Entretien dans La Tribune dimanche du 20 avril.
Le duo infernal Trump-Musk représente un projet de société. À côté d’eux, Margaret Thatcher jouait petit bras. Plus de règles, plus de lois, plus d’écologistes : un rêve. Un darwinisme social qui a pour ADN le dollar. L’adhésion au projet du président républicain, c’est aussi jouer Poutine, Netanyahou, et le saccage de la planète. C’est jouer la suppression de l’aide humanitaire.
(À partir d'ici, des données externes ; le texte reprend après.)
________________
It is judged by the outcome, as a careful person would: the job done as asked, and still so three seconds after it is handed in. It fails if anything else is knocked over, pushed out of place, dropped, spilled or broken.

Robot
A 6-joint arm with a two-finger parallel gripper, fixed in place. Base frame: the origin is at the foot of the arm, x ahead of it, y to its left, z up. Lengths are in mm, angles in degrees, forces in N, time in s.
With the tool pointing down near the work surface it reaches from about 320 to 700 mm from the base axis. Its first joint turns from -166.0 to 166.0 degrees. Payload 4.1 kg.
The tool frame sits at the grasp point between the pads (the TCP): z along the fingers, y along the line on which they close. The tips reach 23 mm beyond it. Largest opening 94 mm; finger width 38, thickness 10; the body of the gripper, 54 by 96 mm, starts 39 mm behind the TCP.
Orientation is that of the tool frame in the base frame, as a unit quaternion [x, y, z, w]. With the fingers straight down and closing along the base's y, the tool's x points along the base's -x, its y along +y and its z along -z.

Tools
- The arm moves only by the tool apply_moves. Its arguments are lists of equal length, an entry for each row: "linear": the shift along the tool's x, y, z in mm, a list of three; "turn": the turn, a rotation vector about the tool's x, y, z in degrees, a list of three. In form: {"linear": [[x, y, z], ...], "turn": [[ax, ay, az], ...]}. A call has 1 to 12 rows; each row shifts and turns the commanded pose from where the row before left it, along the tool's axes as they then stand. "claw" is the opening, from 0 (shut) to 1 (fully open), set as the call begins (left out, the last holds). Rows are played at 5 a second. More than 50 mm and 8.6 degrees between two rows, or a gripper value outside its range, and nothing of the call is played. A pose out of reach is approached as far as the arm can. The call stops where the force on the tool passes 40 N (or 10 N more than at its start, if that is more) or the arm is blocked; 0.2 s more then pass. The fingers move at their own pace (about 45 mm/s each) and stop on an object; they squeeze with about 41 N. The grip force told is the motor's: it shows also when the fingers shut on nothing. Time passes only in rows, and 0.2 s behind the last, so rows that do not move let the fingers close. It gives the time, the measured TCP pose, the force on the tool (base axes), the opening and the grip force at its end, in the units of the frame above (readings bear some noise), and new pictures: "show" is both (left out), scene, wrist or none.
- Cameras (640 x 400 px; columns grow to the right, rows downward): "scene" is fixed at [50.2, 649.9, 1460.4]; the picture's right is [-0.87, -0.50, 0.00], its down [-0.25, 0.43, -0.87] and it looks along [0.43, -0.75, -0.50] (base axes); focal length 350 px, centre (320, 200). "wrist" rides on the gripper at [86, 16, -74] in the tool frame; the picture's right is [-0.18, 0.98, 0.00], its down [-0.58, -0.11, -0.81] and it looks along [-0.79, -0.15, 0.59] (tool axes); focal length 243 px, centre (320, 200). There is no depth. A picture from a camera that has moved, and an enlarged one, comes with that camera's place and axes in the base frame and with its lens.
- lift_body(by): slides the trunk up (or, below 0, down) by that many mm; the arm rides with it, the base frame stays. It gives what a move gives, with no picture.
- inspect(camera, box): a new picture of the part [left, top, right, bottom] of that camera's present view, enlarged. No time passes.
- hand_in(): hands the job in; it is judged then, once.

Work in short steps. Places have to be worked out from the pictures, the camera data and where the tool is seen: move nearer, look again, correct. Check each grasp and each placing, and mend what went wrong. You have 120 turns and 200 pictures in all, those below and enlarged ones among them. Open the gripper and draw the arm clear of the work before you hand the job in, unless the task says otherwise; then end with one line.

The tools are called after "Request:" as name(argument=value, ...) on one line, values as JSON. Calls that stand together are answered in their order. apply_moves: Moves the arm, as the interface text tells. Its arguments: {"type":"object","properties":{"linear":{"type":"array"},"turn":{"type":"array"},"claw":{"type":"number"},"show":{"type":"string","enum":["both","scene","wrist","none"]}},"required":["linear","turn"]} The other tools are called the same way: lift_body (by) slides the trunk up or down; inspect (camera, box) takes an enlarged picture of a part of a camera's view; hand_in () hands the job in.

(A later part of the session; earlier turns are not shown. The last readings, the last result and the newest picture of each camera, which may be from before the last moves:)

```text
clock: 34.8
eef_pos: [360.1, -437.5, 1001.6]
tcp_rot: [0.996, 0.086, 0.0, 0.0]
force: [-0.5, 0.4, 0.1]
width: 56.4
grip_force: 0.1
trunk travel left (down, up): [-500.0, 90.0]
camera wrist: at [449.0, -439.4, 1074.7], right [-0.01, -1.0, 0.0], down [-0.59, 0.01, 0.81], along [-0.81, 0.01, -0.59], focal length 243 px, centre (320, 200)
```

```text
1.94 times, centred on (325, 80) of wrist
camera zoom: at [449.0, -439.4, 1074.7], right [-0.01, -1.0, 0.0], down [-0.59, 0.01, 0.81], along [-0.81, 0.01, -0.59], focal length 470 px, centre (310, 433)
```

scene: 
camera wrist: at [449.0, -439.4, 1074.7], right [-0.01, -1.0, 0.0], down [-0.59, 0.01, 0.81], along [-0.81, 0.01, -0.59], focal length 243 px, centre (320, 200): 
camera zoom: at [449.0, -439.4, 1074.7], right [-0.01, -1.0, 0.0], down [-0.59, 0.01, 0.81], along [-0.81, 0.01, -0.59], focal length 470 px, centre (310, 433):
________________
Faut-il, au prétexte d’augmenter de façon exponentielle ses profits à court terme, témoigner d’un tel mépris pour la terre entière ?
Quant au gouvernement français, il se donne le beau rôle en appelant les grands patrons à la solidarité européenne. Mais ce qu’il fait pour les retenir ressortit à la même logique. Combler le déficit public en faisant les poches des retraités, et des « fraudeurs » à la Sécu, ce n’est certes pas la folle démesure du projet Trump, mais ça se situe fondamentalement du même côté de la barrière de classe.